Technology. Companies will need flexible and best-in-class open and modular technology, including a multiplatform tech stack. A customer data platform will store and segment data, unify consumer profiles, and activate audiences across channels. An analytics platform will drive the personalization requirements, and a content platform will assemble pieces of content together in different forms and shapes to personalize the creative treatment for each customer. The engagement platform plugs in the content dynamically to personalize the experience at the point of interaction.
The engagement platform must provide an overall orchestration and configuration mechanism that enables the components of the stack to communicate through a flexible and scalable data layer. This entails making outbound messaging aware in real time of ongoing and past customer treatments. Ideally, businesses will be able to optimize both outbound communications and in-the-moment interactions against a common set of goals to ensure consistent treatments along each step in the customer journey.
Getting More Personal
This all adds up to a big change for most organizations.

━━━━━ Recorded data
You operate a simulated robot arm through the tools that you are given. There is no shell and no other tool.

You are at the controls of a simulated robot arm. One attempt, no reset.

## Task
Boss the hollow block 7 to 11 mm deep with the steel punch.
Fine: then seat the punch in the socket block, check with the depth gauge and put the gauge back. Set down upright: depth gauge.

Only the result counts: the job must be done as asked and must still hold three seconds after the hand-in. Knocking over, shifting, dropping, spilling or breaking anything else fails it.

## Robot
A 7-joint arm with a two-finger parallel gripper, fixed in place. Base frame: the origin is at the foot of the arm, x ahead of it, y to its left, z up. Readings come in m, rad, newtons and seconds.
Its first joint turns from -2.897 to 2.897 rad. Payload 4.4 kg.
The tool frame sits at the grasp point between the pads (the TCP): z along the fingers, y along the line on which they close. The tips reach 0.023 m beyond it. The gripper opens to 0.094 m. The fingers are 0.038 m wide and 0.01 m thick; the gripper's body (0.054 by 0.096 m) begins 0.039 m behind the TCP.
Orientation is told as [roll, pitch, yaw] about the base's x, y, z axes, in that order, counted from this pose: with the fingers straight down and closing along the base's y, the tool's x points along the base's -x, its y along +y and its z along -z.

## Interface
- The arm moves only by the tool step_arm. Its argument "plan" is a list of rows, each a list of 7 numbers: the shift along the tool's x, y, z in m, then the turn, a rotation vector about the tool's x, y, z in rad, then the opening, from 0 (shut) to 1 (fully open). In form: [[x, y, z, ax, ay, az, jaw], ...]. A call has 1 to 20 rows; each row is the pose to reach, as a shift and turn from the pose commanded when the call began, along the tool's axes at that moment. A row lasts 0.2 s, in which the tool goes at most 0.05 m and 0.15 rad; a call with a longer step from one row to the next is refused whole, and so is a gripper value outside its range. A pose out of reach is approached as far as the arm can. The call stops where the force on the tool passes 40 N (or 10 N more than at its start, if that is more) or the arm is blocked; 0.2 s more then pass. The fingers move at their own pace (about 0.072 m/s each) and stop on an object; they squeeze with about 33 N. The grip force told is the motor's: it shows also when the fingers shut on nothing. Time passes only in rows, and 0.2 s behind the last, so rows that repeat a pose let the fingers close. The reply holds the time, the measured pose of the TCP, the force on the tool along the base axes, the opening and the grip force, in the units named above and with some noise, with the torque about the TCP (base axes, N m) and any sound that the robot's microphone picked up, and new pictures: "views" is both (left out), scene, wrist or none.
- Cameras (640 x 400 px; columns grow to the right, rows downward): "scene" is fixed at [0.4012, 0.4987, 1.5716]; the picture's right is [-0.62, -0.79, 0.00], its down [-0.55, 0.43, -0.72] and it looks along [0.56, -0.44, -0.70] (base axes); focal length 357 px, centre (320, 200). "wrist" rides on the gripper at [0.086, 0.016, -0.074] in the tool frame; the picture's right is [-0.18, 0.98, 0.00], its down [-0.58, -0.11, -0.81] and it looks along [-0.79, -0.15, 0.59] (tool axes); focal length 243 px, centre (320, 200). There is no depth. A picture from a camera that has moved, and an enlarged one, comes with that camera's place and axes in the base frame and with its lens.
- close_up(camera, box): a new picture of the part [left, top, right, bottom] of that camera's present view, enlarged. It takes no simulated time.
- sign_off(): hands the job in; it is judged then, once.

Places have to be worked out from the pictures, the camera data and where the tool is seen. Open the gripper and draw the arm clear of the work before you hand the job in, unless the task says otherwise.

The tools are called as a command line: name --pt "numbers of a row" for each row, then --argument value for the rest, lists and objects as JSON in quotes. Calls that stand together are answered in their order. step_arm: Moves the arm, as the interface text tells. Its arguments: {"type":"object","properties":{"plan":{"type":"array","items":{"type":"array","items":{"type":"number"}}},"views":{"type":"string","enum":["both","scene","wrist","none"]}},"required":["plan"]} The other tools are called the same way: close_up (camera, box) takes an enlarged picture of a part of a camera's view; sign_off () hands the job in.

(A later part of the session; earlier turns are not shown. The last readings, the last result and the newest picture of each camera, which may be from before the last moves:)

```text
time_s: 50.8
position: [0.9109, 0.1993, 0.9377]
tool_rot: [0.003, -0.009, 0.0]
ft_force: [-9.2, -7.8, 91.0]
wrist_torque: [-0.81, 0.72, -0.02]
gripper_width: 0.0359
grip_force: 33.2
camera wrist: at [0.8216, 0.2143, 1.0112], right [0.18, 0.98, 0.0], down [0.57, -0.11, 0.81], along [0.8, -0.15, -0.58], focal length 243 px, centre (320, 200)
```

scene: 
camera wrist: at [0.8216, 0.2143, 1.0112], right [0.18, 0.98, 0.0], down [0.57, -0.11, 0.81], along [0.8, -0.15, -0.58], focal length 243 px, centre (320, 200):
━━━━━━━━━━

Rather than building out a fully developed capability, we recommend an agile, iterative approach that starts with a few use cases and minimum viable content personalization product (MVP) that can be improved and perfected based on actual experience and market feedback. This high-level roadmap can help you get there.
The ability to deliver individually relevant content at scale is the next frontier of marketing. The companies that develop this capability first will be able to use it to cement customer relationships that will be difficult for competitors to break up.